━━━━━ Selection ━━━━━
And so here I am some months later eating my sixty ninth consecutive bowl of semi stale Cheerios. Geekchild has had box of cheeriostwo. There’s only about 25 more to go for in one of my more particularly grey moments I bought an additional smaller box from my local supermarket thinking that Geekchild would benefit only to find that the level in the open box had not fallen in a month. You see teenagers don’t tend to tell you when their food passions wane, you are meant to pick up these vibes through subliminal mind transfer and your abilities as a parental oracle.

Uncle Tobys or Nestle if you are reading this please DON’T send me any more Cheerios. I’m grateful that my modern day cereal drama is almost at an end, the finishing line is in sight.

Things I have learned from this experience: everything in moderation and there’s no use crying over stale Cheerios.
━━━━━
* _Parts of the exercise_
1) Copy the part of the selection from the words "And so here" through the words "over stale Cheerios.".
2) Pick up the selection at the point where it stops and go on.
━━━━━ Source material ━━━━━
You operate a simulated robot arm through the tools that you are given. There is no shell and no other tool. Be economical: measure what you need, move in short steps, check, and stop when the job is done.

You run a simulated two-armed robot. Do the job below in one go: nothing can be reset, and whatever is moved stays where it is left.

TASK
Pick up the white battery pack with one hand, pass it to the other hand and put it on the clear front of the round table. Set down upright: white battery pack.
━━━━━
* _Set of answers_
1)
And so here I am some months later eating my sixty ninth consecutive bowl of semi stale Cheerios. Geekchild has had box of cheeriostwo. There’s only about 25 more to go for in one of my more particularly grey moments I bought an additional smaller box from my local supermarket thinking that Geekchild would benefit only to find that the level in the open box had not fallen in a month. You see teenagers don’t tend to tell you when their food passions wane, you are meant to pick up these vibes through subliminal mind transfer and your abilities as a parental oracle.

Uncle Tobys or Nestle if you are reading this please DON’T send me any more Cheerios. I’m grateful that my modern day cereal drama is almost at an end, the finishing line is in sight.

Things I have learned from this experience: everything in moderation and there’s no use crying over stale Cheerios.

2)
Last night, Geekchild came to me and said “this V8 juice is great mum, can you buy another five bottles?” At which point 25 bowls of Cheerios bathed in fruit/vegetable juice flashed before my eyes and I escaped to take refuge in my pantry.

The sacrifices we make for our children…

Have you ever been the victim of your child’s food fads? Are you ever concerned about their eating habits? Would you like a bowl of stale Cheerios?

About the curtain raiserhttp://raisingthecurtain.netI have spent my life in offices. For now I am putting that behind me and preparing for the second act. Middle age didn't come with acceptable signposts so I am making my own through my writing. A journey shared is more fun than going it solo.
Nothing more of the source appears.